Copy each line in which the string "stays" occurs.
— Begin —
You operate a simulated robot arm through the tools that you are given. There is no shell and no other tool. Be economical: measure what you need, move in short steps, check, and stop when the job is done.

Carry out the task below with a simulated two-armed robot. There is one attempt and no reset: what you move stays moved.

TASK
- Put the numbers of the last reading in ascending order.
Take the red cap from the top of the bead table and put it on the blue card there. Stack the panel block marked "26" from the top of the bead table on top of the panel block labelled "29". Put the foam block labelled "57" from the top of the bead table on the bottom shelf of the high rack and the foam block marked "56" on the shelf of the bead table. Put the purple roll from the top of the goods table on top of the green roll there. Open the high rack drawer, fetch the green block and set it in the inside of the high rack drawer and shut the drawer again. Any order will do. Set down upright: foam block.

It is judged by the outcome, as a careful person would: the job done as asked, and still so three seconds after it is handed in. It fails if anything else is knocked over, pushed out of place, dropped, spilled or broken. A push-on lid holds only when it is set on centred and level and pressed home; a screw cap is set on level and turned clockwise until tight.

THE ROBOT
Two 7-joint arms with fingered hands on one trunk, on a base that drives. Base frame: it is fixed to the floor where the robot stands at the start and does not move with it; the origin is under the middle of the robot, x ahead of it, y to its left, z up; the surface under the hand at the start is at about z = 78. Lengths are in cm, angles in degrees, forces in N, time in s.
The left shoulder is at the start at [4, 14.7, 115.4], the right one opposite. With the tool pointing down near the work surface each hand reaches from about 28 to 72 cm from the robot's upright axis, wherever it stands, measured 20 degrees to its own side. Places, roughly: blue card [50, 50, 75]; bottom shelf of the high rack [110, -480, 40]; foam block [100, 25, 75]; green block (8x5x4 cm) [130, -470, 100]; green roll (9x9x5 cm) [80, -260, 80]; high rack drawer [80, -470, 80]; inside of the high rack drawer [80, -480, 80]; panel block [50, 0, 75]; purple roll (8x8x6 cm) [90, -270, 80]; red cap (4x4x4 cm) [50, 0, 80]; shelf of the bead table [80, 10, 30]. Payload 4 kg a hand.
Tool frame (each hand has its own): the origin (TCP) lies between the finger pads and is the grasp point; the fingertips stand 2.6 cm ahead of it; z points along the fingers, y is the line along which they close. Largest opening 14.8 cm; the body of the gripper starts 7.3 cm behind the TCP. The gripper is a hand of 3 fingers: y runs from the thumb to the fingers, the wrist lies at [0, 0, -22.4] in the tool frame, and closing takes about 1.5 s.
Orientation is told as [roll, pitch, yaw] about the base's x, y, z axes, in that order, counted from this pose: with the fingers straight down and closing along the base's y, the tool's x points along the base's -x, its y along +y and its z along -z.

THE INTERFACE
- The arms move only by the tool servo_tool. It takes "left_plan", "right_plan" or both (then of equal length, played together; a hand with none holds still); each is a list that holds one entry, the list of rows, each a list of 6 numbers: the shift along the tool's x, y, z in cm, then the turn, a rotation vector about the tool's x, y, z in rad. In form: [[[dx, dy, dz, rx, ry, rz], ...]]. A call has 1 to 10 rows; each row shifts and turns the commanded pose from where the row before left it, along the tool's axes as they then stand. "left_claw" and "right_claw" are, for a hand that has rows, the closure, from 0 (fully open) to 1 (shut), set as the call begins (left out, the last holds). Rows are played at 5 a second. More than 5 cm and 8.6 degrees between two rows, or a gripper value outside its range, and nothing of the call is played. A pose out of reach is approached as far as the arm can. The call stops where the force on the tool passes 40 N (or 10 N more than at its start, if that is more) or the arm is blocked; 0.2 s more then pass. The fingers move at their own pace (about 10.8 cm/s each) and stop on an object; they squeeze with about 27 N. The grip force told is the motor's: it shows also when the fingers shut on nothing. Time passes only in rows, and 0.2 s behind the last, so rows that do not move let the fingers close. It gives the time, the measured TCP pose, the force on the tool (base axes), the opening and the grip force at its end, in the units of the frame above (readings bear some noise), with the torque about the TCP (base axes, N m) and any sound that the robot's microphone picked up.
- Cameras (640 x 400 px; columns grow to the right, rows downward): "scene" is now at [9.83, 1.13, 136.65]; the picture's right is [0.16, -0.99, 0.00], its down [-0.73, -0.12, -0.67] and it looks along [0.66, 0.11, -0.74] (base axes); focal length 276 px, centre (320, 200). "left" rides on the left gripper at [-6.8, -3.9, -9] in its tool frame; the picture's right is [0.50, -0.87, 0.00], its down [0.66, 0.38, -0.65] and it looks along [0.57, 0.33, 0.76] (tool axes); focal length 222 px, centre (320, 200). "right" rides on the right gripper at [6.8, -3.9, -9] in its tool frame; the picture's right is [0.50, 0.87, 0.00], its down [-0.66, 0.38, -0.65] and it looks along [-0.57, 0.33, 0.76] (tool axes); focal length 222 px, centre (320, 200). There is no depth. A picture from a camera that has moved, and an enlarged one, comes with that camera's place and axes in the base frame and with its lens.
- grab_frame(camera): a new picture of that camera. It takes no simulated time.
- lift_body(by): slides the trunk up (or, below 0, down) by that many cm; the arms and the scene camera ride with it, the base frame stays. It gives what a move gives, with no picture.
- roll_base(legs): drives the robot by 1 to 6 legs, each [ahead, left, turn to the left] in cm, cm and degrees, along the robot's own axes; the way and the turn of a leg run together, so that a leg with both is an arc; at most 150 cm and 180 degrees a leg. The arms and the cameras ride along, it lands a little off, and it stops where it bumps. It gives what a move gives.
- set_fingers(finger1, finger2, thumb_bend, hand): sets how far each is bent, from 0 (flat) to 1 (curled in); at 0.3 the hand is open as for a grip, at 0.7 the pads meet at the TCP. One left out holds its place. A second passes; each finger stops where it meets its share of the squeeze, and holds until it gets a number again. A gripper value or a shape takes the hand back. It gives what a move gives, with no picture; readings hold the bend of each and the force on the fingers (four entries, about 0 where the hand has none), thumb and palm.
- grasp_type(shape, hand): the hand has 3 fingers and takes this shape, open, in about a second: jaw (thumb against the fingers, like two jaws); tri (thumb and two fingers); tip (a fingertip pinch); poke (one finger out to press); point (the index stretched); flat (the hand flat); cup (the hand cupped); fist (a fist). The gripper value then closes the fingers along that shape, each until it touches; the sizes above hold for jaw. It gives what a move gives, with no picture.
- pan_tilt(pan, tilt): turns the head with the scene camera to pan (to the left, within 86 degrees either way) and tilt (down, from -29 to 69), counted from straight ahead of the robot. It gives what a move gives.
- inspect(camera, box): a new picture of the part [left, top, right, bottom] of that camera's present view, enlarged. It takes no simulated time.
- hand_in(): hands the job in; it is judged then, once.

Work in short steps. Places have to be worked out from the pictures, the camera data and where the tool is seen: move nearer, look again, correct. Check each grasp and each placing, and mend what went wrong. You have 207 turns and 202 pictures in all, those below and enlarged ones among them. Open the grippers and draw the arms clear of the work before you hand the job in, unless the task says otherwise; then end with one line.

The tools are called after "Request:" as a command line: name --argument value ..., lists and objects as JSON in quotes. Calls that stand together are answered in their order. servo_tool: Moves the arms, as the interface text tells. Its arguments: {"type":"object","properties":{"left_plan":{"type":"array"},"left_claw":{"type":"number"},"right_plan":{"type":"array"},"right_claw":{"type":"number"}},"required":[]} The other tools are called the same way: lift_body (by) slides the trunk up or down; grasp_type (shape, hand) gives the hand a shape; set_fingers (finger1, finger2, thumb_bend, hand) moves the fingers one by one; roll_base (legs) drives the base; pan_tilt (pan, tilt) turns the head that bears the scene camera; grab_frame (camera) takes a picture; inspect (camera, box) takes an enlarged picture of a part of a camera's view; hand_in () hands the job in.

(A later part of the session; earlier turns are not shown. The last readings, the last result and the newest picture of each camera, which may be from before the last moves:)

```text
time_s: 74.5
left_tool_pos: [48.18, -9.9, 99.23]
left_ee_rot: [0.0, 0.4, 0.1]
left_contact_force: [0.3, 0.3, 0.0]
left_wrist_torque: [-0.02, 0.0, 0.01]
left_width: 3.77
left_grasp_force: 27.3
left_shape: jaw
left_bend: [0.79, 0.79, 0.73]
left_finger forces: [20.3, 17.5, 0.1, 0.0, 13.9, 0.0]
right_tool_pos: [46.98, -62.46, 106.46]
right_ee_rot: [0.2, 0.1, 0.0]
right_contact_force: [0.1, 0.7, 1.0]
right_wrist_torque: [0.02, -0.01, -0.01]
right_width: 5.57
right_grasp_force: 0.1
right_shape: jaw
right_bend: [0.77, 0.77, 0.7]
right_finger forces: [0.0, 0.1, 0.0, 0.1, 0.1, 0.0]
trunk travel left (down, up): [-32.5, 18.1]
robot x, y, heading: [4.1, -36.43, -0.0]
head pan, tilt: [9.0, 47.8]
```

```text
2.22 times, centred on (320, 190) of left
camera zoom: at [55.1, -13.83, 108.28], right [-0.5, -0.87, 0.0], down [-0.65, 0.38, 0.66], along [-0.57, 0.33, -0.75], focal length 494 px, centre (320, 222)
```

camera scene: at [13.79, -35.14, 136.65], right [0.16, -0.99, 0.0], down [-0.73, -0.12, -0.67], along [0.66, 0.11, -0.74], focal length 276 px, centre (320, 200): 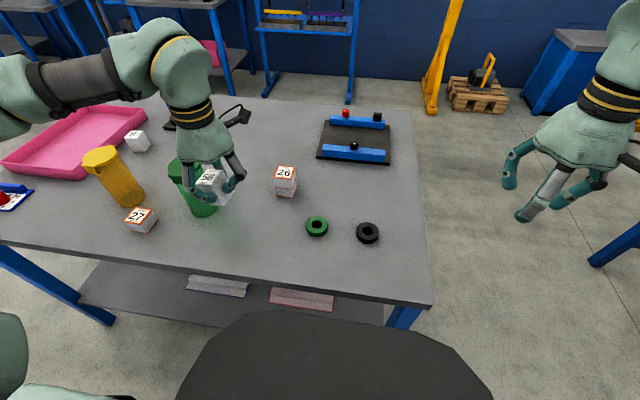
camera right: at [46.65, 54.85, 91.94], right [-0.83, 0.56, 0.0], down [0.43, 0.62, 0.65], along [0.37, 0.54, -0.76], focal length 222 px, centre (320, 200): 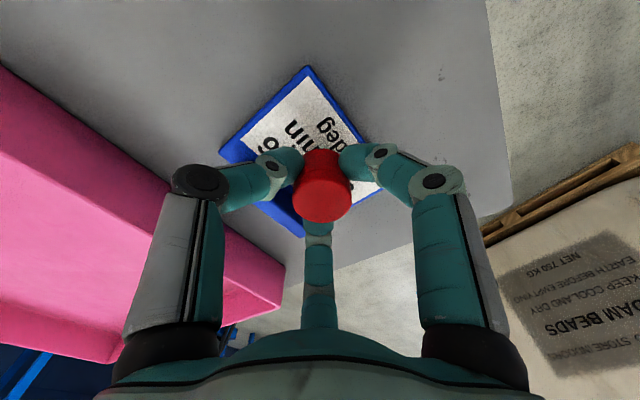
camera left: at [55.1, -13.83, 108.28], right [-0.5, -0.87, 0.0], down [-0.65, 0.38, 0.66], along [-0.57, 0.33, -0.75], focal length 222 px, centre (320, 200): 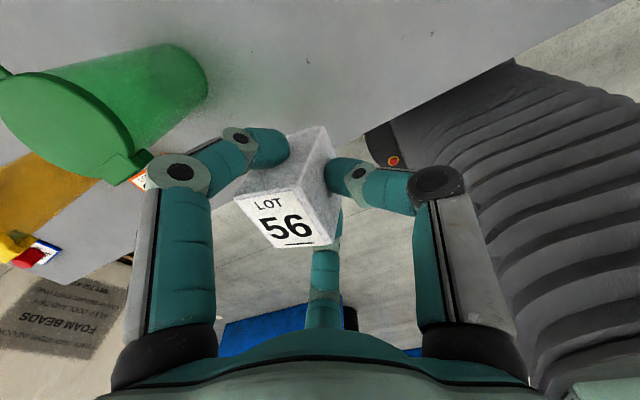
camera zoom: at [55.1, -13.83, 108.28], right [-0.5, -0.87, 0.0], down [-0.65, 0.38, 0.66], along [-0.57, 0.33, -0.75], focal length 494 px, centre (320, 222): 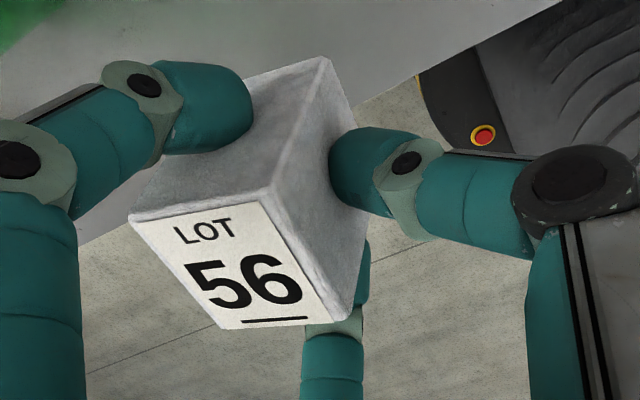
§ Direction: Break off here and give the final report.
— End —
§ Solution for this task:
Carry out the task below with a simulated two-armed robot. There is one attempt and no reset: what you move stays moved.
- lift_body(by): slides the trunk up (or, below 0, down) by that many cm; the arms and the scene camera ride with it, the base frame stays. It gives what a move gives, with no picture.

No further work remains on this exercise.